Of course, the fish are characters themselves. Some are very skittish: the Arrowanas have been known to jump out of the tank when they get panicked or cornered. Then there’s the fish that are so comfortable with us that, once we’re laying prone in the tank doing whatever we have to do, they have no issue with using our legs or back as a resting surface. One time I tried to adjust my mask and couldn’t quite get my arm around. I thought I’d snagged it on the siphon hose, but when I looked I saw that I was hugging a catfish that had decided that hanging off my shoulder and supervising my work was fascinating. She just looked at me with an expression of, “So, I expect at least dinner before we take this to the next level!”
Diving in the River Otters tank is very rare - the water quality is often such that nobody can dive it without a HazMat suit. There’s no human/otter interaction permitted, and the pools are small, so it’s not that big a deal.
River work is mostly a matter of scrubbing the surfaces, siphoning, and re-planting and positioning the fake plants and real rocks. But there’re logs and boulders to maneuver around and sometimes it’s just a matter of jamming my feet and hanging upside down so I can hold a position as I work. And with two divers dragging long lines of regulator hose, we have to be careful not to get tangled up in anything or each other.

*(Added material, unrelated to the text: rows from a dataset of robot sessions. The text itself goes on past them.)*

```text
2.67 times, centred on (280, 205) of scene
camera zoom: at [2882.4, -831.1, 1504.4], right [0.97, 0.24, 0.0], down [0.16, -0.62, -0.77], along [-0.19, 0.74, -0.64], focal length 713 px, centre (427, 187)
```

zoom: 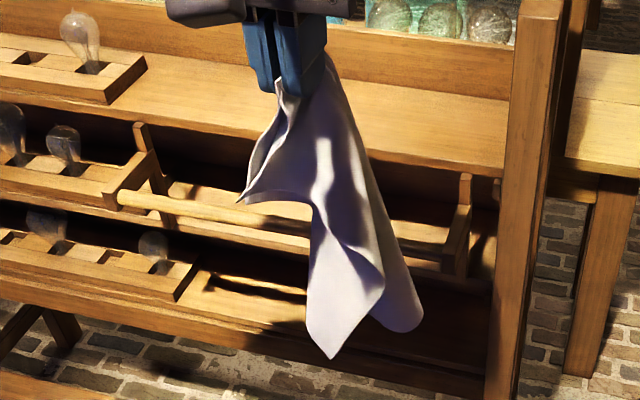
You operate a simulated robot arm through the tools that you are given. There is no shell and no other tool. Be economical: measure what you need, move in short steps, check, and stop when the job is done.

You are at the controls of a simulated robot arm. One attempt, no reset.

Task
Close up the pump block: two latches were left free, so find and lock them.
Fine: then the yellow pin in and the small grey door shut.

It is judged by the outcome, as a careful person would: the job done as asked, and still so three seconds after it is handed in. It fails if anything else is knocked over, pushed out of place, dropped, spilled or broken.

But perhaps the weirdest thing is looking out from the bottom of a 7 foot deep tank and seeing a kid from a school group with his face pressed up against the glass, staring at me as though I’m part of the exhibit myself!
The various logs get awfully furry with growth; you know you’ve done a good job of scrubbing when you suddenly find yourself in a near black-out condition in the tank. During one my stints I literally couldn’t see my fins at one point, the visibility got so bad. The water circulation is so good, though, that by the time we got out the water was almost perfectly clear again.
Wetlands is very similar to the Colorado and Indonesia River exhibits, but geez, is it COLD! Around 50 degrees Fahrenheit; I wore a 7mm wetsuit that I borrowed from the Aquarium’s volunteers rack, along with my usual 5mm gloves and boots, and while I probably could have gone another 15 minutes, I wasn’t too upset when my instructor called the dive at 10:10 as guests began walking thru. One of the nice things about siphoning in these smaller exhibits is that it’s so easy to see the progress being made – it’s very satisfying to see huge masses of detritus being sucked up and out of the tank. Unfortunately there wasn’t a lot of interaction with the wildlife; although there were plenty of trout and other fish, they all kept their distance as I siphoned around the rocks and plants.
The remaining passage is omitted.